If you think about it, we arent 'that' far off to use the same techniques as in movies.
The biggest problem/difference would be the amount of data that needs to be processed to get the same amount of detail as in a hollywood vfx production.
In that regard 5 years may be a little too soon though but if they actually mean using the same techniques then i think they could be and probably are right.
Krotma
07-06-2010, 09:36 PM
If a scene takes 5min per frame to render, and Moores law dictates that computer power is doubled every two years... realtime 30FPS animation of that scene will be possible about 25 years from now.
CHRiTTeR
07-06-2010, 10:16 PM
moore's law only applies to the evolution of the cpu... it doesnt take the possibilities of new technologies into account or possibly maybe even improvements in coding and instructionsets etc... ;)
also, moore's law is more a raw estimate than anything else.
Shletten
07-06-2010, 11:08 PM
Saying that games will reach offline quality in 5 years is bold indeed but feasible! That is as long as it's not as accurate and complex. Some actual games look tremendously good but are limited because of the actual hardware.
I don't know if you guys have played Mirror's Edge but that game looked really good thanks to its pre-baked global illumination! ;)
And we all know that the CryEngine 3 support real-time GI with light propagation volumes. Crysis as a whole looks already damn good and I saw many shaders that look better than what I've seen in some animated shorts.

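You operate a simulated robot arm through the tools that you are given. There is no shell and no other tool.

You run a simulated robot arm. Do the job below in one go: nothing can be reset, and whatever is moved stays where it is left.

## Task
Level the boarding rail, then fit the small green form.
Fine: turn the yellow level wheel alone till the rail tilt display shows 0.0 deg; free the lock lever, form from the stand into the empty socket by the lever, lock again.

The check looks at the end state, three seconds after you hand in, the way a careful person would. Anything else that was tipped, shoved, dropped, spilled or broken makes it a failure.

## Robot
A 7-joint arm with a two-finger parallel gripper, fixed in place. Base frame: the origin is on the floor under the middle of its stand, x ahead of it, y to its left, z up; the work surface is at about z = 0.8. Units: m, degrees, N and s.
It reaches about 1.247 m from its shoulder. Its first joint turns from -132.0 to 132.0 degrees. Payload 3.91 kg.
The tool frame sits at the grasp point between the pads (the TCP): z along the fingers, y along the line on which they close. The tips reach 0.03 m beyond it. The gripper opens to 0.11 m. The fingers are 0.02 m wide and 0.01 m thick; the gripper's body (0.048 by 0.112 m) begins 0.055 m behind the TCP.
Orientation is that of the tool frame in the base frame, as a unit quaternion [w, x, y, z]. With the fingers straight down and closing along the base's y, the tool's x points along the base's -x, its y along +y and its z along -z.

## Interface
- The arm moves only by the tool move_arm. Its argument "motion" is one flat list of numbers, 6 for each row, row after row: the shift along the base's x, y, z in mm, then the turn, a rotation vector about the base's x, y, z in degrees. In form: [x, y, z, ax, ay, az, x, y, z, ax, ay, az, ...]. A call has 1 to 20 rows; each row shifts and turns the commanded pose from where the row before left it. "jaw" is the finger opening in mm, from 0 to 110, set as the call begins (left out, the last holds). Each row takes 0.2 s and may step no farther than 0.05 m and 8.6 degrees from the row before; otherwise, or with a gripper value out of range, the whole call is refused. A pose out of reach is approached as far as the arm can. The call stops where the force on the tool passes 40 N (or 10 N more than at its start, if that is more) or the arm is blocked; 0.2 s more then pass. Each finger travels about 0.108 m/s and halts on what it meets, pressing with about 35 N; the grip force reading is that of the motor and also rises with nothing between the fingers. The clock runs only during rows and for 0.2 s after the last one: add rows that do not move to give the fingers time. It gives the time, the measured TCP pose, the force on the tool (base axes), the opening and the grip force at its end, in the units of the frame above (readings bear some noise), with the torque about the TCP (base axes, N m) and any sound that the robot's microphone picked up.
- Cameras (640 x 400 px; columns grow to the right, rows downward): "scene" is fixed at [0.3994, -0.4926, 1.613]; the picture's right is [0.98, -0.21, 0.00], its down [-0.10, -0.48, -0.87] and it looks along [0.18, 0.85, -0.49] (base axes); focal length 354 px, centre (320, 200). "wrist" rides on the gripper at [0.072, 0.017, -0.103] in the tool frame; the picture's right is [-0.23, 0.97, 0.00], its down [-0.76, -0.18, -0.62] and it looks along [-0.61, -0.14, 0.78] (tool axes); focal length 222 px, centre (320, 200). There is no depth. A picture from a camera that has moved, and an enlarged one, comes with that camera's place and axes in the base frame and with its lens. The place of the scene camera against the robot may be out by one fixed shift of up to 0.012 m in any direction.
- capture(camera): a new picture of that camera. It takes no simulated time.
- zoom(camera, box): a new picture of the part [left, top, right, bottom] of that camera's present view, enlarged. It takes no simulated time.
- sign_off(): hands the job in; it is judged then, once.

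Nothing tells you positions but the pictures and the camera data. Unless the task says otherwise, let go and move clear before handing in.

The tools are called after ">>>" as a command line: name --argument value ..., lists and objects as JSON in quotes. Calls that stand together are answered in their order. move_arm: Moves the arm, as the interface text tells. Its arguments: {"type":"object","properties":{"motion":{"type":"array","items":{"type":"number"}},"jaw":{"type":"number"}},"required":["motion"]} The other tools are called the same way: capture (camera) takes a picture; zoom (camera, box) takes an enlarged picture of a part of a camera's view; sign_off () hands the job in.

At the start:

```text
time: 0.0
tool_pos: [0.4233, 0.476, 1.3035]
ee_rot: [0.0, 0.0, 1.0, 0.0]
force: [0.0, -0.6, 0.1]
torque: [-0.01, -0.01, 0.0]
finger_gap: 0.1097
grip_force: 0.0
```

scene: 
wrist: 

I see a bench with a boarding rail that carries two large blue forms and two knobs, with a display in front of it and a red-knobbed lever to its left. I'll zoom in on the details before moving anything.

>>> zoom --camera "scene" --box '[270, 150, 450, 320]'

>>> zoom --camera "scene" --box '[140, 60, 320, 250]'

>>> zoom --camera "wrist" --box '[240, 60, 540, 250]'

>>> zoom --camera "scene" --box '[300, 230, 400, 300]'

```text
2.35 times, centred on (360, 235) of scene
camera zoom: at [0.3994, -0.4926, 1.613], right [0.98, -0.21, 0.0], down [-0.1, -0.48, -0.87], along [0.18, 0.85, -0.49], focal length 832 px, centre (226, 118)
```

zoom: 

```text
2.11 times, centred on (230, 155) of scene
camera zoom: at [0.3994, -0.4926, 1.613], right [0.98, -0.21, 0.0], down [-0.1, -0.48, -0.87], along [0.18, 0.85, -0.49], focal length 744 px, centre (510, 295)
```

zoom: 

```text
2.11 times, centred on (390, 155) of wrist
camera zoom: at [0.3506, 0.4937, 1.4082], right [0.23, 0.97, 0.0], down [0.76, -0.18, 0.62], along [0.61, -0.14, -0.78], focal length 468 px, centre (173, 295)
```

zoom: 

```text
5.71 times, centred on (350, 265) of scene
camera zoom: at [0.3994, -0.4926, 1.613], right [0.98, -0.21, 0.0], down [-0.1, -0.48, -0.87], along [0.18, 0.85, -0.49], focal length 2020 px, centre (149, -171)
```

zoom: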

There's a game named Trico which I think looks really good and cinematic : http://www.youtube.com/watch?v=xF3fED8EXl4 Huh, it's now called The Last Guardian. http://www.gametrailers.com/video/trailer-comparison-the-last/51781
What we most need right now are improvements in lighting, texture resolution and animation. Geometry is getting at a point where it's almost alright and tesselation is going to help for sure.
Kabab
07-07-2010, 12:33 AM
Some games/engines can already do similar quality to Toy Story 1 now so I don't see how the claim is so bold...
Laa-Yosh
07-07-2010, 11:51 AM
Games have seriously compromised image quality and other limitations.
Antialiasing, motion blur/dof, texture sharpness (and resolution!), shadow quality, GI precision and quality (Crytek's solution only works in very, very small, confined spaces) and so on are all way behind an offline renderer.
Or what about the stuff that is incredibly difficult to do interactively, as we can only get by using cheats? Dynamics simulations with per frame fixes for cloth, hair, muscles, collisions, deformations... how will a game, where no TD can come to the rescue, reach such levels of precision?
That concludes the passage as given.